#### The request:
Every line of the material is to be quoted verbatim, minus the pictures.

#### Data block:
-- Begin --

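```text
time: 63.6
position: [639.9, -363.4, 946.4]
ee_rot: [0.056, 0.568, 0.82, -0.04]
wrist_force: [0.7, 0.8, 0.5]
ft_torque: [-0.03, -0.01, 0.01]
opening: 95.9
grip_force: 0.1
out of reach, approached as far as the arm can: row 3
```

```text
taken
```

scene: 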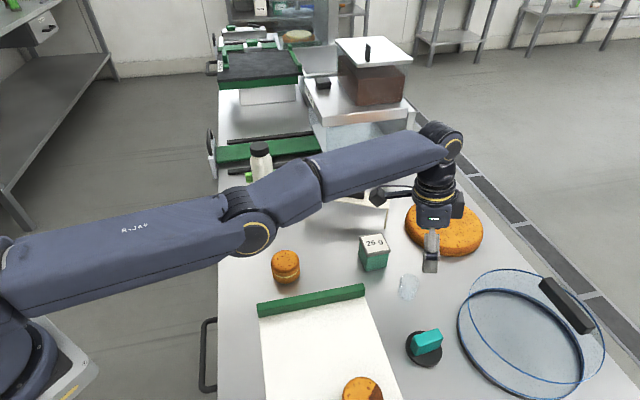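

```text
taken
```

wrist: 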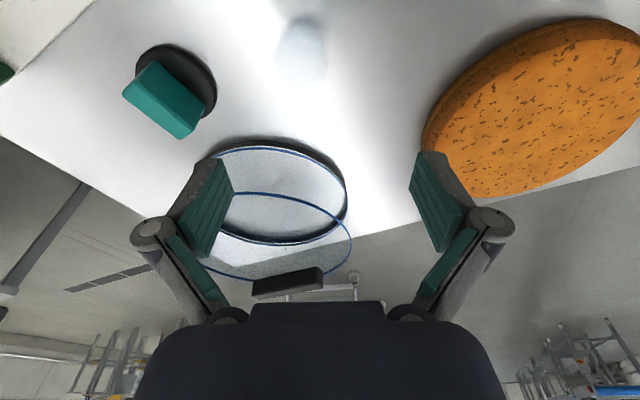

-- End --

#### Answer to this exercise:
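```text
time: 63.6
position: [639.9, -363.4, 946.4]
ee_rot: [0.056, 0.568, 0.82, -0.04]
wrist_force: [0.7, 0.8, 0.5]
ft_torque: [-0.03, -0.01, 0.01]
opening: 95.9
grip_force: 0.1
out of reach, approached as far as the arm can: row 3
```

```text
taken
```

scene: 

```text
taken
```

wrist: 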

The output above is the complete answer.